Stated exercise A: Write out the document extract from "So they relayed" to "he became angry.", both included.
Stated exercise B: Give the continuation of the document extract.

-- Start of Document extract --

We may send messengers throughout the territory of Israel. And then if there is no one to deliver us, we will come out to you. All right, so he says we're going to send out a delegation of guys. We're going to see if there's somebody that can deliver us.
If nobody does it in seven days, then we'll come out to you, and I guess you'll get to plucking out our eye, and we'll go to serving you. And then in verse 4, it says the messengers came to Gibeah of Saul, and he spoke these words in the hearing of the people, and all the people lifted up their voices and wept.
So this delegation of people leave here, and it is, right? Here's Gibeah, and here's Gibeon. It had been like right here because it was just north, so they sent a delegation to here. We don't know where it went.
We don't know. We don't know how many of those men went out to these other places, and nobody said we'll come. We know when it got to Gibeah what Saul said. It says, now behold, Saul was coming in from the field behind the oxen.
Once again, you remember last week we talked about the humility of Saul. Saul's already king. Did Saul have any reason to go back to the field and start working? He's king. He did not raise up an army.
He did not raise up his entourage. He did not begin to take chariots and horses and people's cattle and all the things that he could have done and by king's rights could have done. Because remember, the book of the ordinances had already been set before the Lord.
He didn't do it. What does he do? He goes back to work. Imagine his dad saying, hey, Saul, I need you to go out there and plow the field. Hey, king, go plow the field. So here it is. Saul says he's coming in from the field behind the oxen, and he said, what's the matter with the people that they are weeping?
So they relayed his words to him from the men of Jabesh Gilead, and in hearing it, it says in verse 6 that the spirit of the Lord came mightily upon Saul when he heard these words and he became angry.
Look, Saul became wrathful. Does anybody's translation say indignant? That's actually the word, indignation, righteous anger built up within him, and why would we say this is righteous anger? It's coming against the people of God.
And not only was it wrongfully coming against the people of God, he was mistreating them, and now he was going to enslave them and mutilate their body in doing so. So it says he took a yoke of oxen, cut them into pieces, and sent them throughout the territory of Israel by the hand of messengers, saying, whoever does not come out after Saul and after Samuel, so shall it be done to his oxen.
It's interesting that here it is in Gibeah a couple of hundred years later. You remember what, in the book of Judges, when we got to the end, what happened in Gibeah? These were the men that raped the concubine to death.
And then the Levites chopped her up in 12 pieces and dispersed her throughout the land, basically saying, if you don't come and join us to fight, this is what we're going to do to you. Interesting. Who did not come?
The people of Jehoshaphat. Because remember, what did the men do when they didn't come? They went up there, killed all the men up there, and kept the 400 virgins. They kept the 400 virgins, made them wives, and then they were still short 200, so they went to Shiloh, you remember?
They went to Shiloh, and it says, when the girls are out there doing their little dance, you go snatch them. Ma 'am? Yeah, so that's just a little historical, just within a couple hundred years or so.
Well, maybe 400, depending on your timing of Judges. All right, so now we get to where he says he had taken the ox and he cut it up, he sent it out, and he says, whoever does not come out after Samuel and Saul, so shall it be done to his ox, and hey, we're going to chop up your ox, and if you don't come out and fight, we're going to butcher all your oxen.

-- End of Document extract --
-- Start of Data shown --

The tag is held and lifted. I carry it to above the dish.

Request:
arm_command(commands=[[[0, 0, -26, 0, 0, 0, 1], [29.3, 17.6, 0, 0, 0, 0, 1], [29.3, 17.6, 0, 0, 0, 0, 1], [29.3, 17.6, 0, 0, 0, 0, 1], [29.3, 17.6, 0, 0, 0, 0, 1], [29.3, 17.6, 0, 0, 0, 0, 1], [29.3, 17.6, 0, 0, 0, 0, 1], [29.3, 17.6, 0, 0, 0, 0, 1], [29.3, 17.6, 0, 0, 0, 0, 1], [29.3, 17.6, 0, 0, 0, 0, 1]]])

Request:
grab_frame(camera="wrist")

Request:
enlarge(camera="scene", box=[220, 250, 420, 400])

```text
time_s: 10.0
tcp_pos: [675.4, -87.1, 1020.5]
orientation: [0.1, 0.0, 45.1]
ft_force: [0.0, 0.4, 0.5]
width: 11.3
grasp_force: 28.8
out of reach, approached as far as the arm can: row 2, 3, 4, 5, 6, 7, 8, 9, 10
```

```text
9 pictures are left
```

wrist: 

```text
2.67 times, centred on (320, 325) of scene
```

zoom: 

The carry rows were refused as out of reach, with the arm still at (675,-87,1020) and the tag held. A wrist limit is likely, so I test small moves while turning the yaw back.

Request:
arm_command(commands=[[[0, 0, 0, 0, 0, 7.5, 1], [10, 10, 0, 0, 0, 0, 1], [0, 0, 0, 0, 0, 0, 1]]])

-- End of Data shown --

Exercise answer A:
So they relayed his words to him from the men of Jabesh Gilead, and in hearing it, it says in verse 6 that the spirit of the Lord came mightily upon Saul when he heard these words and he became angry.

Exercise answer B:
And it said at this moment that the dread of the Lord fell upon the people, and they came out as one man. He numbered them at Bezik. All those people that decided that they were going to fight, however many they ate, this is where they came, right here, just on the other side of the Jordan.
It said they had 300 ,000 of Israel and 30 ,000 Judites, or fighters of Judah. It said they sent messengers who had come, and they said to the men of Jabesh-Gilead, tomorrow, listen to these words of deliverance, tomorrow, by the time the sun is hot, you will have deliverance.
So the messengers went, and they told the men of Jabesh that they were glad. So here it is. They've gathered here. It's been seven days or however long it was. So they're going to cross the Jordan, and they're going to come from this way and this way on Nahash.
So he's got them set up to basically pull a flank on the encampment. He says, where were we at, verse 10. Now, when the men of Jabesh-Gilead, tomorrow, we will come out to you. This is what they're telling Nahash.
Tomorrow, we will come out to you, and you may do to us whatever seems good to you. That's some trickery, isn't it? They didn't come out there and tell them, hey, check it out. In the morning, we got somebody that's going to deliver us, and by the heat of the day, by noontime, you're going to be dead.
Your corpses are going to be eaten by the carcass-feeding birds or the animals of the field. That's not what they told them. They tricked them and said, all right, just give us till tomorrow, and then we're going to come out to you, and you can do whatever you want.
Does anybody's translation say, do to us what's right in your eyes? Did anybody say that? Do what seems good to you. I was looking at multiple translations of this, and one of them, it's interesting. I can't remember which one it says.
They tell Nahash, do whatever seems right to you to do to us in your eyes. It's just interesting. Yeah, the play on words, and sometimes you see that in Hebrew literature. They try to do a play on words.
So the next morning, Saul put the people in three companies, and they came into the midst of the camp at the morning watch, and they struck down the Ammonites until the heat of the day. Those who survived were scattered so that not even one was left together.
You understand? There wasn't even two guys running together wherever they went, whether they were running this way, this way, this way. Not two of them could be found running together. This is a decimation of Nahash's army.
It says, so the people said to Samuel, who was he that said, shall Saul reign over us? Bring those men that we may put them to death. You remember back in chapter 10, what did they say about Saul? It said some men of Belial, worthless men, I think.
What's that? Yeah, worthless men. What did they say? This dude ain't going to reign over us. How's this guy going to be our deliverer? Who has just become the deliverer of Israel? Saul has. Saul has now delivered God's people.
Hey, his first act of empowerment and deliverance, he delivers the people of Israel, and he passes the test. So, I do believe, and I'm open to correction, if somebody can find that this is the pinnacle of Saul.
This is the highest part of his life. And you say, well, wait a minute. He doesn't have his throne, per se. He doesn't have his entourage. He's not carrying around the ephod or trying to get the ark to come out in the field.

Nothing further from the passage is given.